____ Raw data

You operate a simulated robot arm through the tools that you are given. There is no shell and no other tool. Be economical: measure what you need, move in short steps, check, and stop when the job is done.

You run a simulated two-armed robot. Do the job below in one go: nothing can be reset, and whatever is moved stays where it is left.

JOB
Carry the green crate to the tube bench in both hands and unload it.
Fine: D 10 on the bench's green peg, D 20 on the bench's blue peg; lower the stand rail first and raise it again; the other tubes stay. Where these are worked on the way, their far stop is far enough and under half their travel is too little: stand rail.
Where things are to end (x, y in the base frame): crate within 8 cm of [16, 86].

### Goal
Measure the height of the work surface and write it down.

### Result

________
____ Extract to read

In a preferred embodiment, the expanded first tubular member is
supported using the outer casing. In a preferred embodiment, the
expanded second tubular member is supported using the outer casing.
In a preferred embodiment, the integrity of the seal in the contact
between the first tubular member and the outer casing is tested. In
a preferred embodiment, the integrity of the seal in the contact
between the second tubular member and the outer casing is tested.
In a preferred embodiment, the mandrel is caught upon the
completion of the extruding. In a preferred embodiment, the mandrel
is drilled out. In a preferred embodiment, the mandrel is supported
with coiled tubing. In a preferred embodiment, the mandrel is
coupled to a drillable shoe.
[0849] An apparatus has also been described that includes an outer
tubular member, and a plurality of substantially concentric and
overlapping inner tubular members coupled to the outer tubular
member. Each inner tubular member is supported by contact pressure
between an outer surface of the inner casing and an inner surface
of the outer inner tubular member. In a preferred embodiment, the
outer tubular member has a yield strength ranging from about 40,000
to 135,000 psi. In a preferred embodiment, the outer tubular member
has a burst strength ranging from about 5,000 to 20,000 psi. In a
preferred embodiment, the contact pressure between the inner
tubular members and the outer tubular member ranges from about 500
to 10,000 psi. In a preferred embodiment, one or more of the inner
tubular members include one or more sealing members that contact
with an inner surface of the outer tubular member. In a preferred
embodiment, the sealing members are selected from the group
consisting of rubber, lead, plastic, and epoxy.
[0850] An apparatus has also been described that includes an outer
tubular member, and a plurality of substantially concentric inner
tubular members coupled to the interior surface of the outer
tubular member by the process of expanding one or more of the inner
tubular members into contact with at least a portion of the
interior surface of the outer tubular member. In a preferred
embodiment, the inner tubular members are expanded by extruding the
inner tubular members off of a mandrel. In a preferred embodiment,
the inner tubular members are expanded by the process of: placing
the inner tubular members and a mandrel within the outer tubular
member; and pressurizing an interior portion of the inner casing.
In a preferred embodiment, during the pressurizing, the interior
portion of the inner tubular member is fluidicly isolated from an
exterior portion of the inner tubular member. In a preferred
embodiment, the interior portion of the inner tubular member is
pressurized at pressures ranging from about 500 to 9,000 psi. In a
preferred embodiment, the apparatus further includes one or more
seals positioned in the interface between the inner tubular members
and the outer tubular member. In a preferred embodiment, the inner
tubular members are supported by their contact with the outer
tubular member.

________

### Goal
Go on with the extract to read that begins "In a preferred embodiment, the expanded" from its last line.

### Result
[0851] A wellbore casing has also been described that includes a
first tubular member, and a second tubular member coupled to the
first tubular member in an overlapping relationship. The inner
diameter of the first tubular member is substantially equal to the
inner diameter of the second tubular member. In a preferred
embodiment, the first tubular member includes a first thin wall
section, wherein the second tubular member includes a second thin
wall section, and wherein the first thin wall section is coupled to
the second thin wall section. In a preferred embodiment, first and
second thin wall sections are deformed. In a preferred embodiment,
the first tubular member includes a first compressible member
coupled to the first thin wall section, and wherein the second
tubular member includes a second compressible member coupled to the
second thin wall section. In a preferred embodiment, the first thin
wall section and the first compressible member are coupled to the
second thin wall section and the second compressible member. In a
preferred embodiment, the first and second thin wall sections and
the first and second compressible members are deformed.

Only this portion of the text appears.